BEGIN Document

Я полагаю, так получилось потому, что готовившие
черновики наших реформ работали в основном с
опытом Латинской Америки, другого опыта перехода
от авторитаризма к демократии просто не было. Но
в России все оказалось совсем не так.
В Латинской Америке и при авторитаризме были
институты рынка и хотя бы формальной демократии,
на которые можно было опереться в ходе реформ. У
нас таких институтов не было вообще, многие не
сложились и сейчас. Недооценка этого
обстоятельства была главной ошибкой
реформаторов.
В Латинской Америке были сформировавшиеся
группы интересов: попробуйте троньте военных! У
нас этого не было, и неструктурированность
общества стала как бы подушкой безопасности,
которая амортизировала удар.

END Document

Short exercise 1:
Repeat the span of the document whose first words are "Я полагаю, так" and whose last words are "реформаторов.".
Short exercise 2:
Pick up the document at the point where it stops and go on.

BEGIN Raw data

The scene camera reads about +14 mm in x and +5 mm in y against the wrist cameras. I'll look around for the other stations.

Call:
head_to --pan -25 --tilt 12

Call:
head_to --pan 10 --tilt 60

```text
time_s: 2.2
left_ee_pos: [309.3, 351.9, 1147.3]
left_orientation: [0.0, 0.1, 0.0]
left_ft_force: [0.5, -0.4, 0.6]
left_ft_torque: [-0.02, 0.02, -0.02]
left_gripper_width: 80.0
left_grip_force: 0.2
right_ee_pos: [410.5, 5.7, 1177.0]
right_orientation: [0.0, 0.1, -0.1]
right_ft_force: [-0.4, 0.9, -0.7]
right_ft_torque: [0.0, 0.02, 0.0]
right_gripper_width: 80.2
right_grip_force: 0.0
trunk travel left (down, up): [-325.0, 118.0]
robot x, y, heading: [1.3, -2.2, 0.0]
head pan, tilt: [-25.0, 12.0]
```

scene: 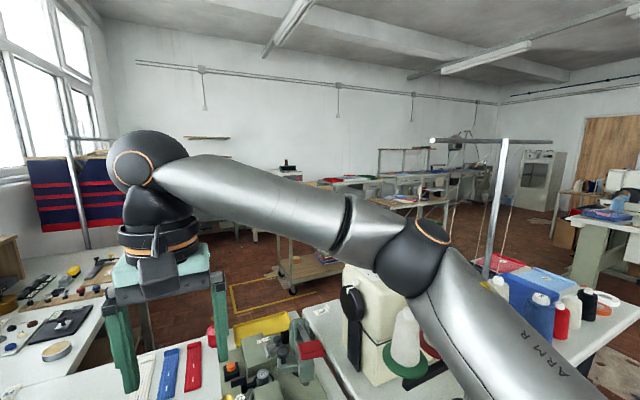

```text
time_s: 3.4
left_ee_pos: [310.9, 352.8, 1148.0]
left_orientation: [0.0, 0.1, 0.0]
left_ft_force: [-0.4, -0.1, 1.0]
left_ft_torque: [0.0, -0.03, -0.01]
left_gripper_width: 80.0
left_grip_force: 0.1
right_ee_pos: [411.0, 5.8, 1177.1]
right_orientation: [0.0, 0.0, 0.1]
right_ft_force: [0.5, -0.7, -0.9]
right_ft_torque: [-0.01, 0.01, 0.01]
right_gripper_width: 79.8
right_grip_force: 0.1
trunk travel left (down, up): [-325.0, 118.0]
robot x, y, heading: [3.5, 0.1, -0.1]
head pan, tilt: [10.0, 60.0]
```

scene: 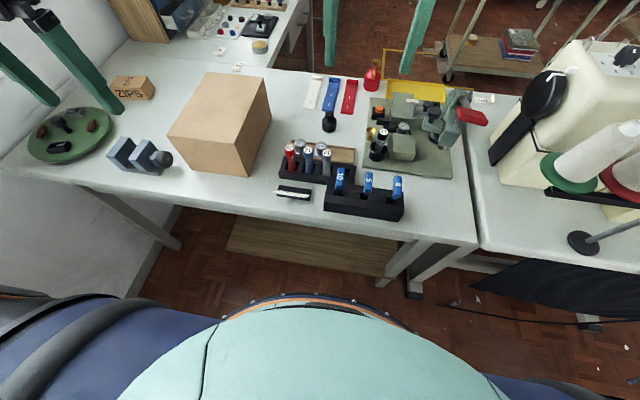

END Raw data

Task result 1:
Я полагаю, так получилось потому, что готовившие
черновики наших реформ работали в основном с
опытом Латинской Америки, другого опыта перехода
от авторитаризма к демократии просто не было. Но
в России все оказалось совсем не так.
В Латинской Америке и при авторитаризме были
институты рынка и хотя бы формальной демократии,
на которые можно было опереться в ходе реформ. У
нас таких институтов не было вообще, многие не
сложились и сейчас. Недооценка этого
обстоятельства была главной ошибкой
реформаторов.

Task result 2:
Что же касается глубины нашего отставания от
всех на свете, неуспешности реформ,
невозможности перейти от индустриальной
экономики к постиндустриальной – это уже больше
по моей части. Вы знаете, что 60% занятых у нас
работают в сфере услуг? Такого нет ни в одной
постсоветской стране. Может, нашу экономику пока
и не стоит громко называть постиндустриальной,
но сервисной она уже стала...
Теодор ШАНИН, профессор социологии
(Великобритания), сопредседатель “Интерцентра”,
устроителя симпозиума. По-моему (я говорю
как человек со стороны, как иностранный
наблюдатель), главная ошибка реформаторов
состоит вовсе не в том, что реформы кроились по
модели Латинской Америки; по-моему, этого вообще
не было. Главная ошибка, как я считаю, была в том,
что реформы отдали на откуп экономистам.
В мире есть два капитализма: пиратский (США,
Латинская Америка) и “вэлферовский”, социальный
(Европа). Борьба между ними шла и идет до сих пор, и
именно здесь центр проблемы. Сейчас те, кто за
“вэлферовский” вариант, ослаблены, но так уже
было, все время как на качелях: то один возьмет
верх, то другой...
Сергей ПАТРУШЕВ, доктор философских наук.
Я не согласен с тем, что у нас неформальные
практики осуществляются внутри формальных
институтов. Что же это тогда за институты?
Например, наши выборы есть способ назначения
начальства. Что же это за выборы?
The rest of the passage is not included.